Thursday, December 11, 2008

A Film Career Pulled Into Focus



Victor Fleming: An American Movie Master
By Michael Sragow - Pantheon, 645 pages, $40)

I am fortunate to have known a few people who were significant in Fleming's life, including pioneer picturemaker Allan Dwan, who essentially discovered Fleming and brought him into the movie business around 1915. A perfect example of the devil-may-care, anything-goes, haphazard quality of the early movie business is Dwan's description of meeting Fleming, quoted in the book from my 1960s interviews with Dwan.

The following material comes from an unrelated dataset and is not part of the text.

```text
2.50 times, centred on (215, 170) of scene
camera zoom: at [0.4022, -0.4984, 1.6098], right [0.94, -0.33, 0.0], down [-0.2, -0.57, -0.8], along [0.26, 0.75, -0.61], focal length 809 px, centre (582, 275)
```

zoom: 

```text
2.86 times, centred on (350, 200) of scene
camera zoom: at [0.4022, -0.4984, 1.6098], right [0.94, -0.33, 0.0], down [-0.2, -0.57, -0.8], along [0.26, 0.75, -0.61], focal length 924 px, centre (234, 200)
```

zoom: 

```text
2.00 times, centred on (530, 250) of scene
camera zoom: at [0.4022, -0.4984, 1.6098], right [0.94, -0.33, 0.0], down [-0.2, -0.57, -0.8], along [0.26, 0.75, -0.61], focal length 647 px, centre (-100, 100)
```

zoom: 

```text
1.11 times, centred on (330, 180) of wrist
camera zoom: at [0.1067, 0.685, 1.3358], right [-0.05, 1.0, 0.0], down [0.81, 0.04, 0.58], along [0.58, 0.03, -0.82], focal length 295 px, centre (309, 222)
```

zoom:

Dwan explained that one day, while he was shooting in Santa Barbara, his car developed engine trouble. No one on the crew could fix it, but one of the actors told him that he had met a chauffeur in Montecito who knew more about cars than anyone. "So we drove around looking for this fellow," Dwan said, "and at one of these estates there was a tall young boy shooting a .22 -- with a Maxim silencer -- at a target in the garage." That was the guy, the actor said. They pulled the ailing car up behind the man with the rifle. It was Victor Fleming. Without even looking at them, he said: "One of your tappet valves is stuck."

In 1941, Fleming directed his version of "Dr. Jekyll and Mr. Hyde," one of five movies he made with Spencer Tracy, who delivered a tour-de-force performance, but it was a fateful project because Fleming worked for the first time with Ingrid Bergman and fell hopelessly in love with her. Both were married when they became lovers, a romantic saga that is especially affecting and beautifully rendered in Mr. Sragow's account, aided by quotations from Fleming's heartbreaking letters. In one note to Bergman, Fleming said he wanted "to tell you boldly like a lover that I love you -- cry across the miles and hours of darkness that I love you -- that you flood across my mind like waves across the sand."


Wow.

The portrait of Fleming in Mr. Sragow's telling is that of an engaging, complex and endearing person. Whatever one may think of his uneven record as a director, the human being behind the films emerges as someone you would like to have known and clearly would have liked a lot, as Mr. Sragow obviously does. What more could you want from a biography than for it to make the dead come alive again?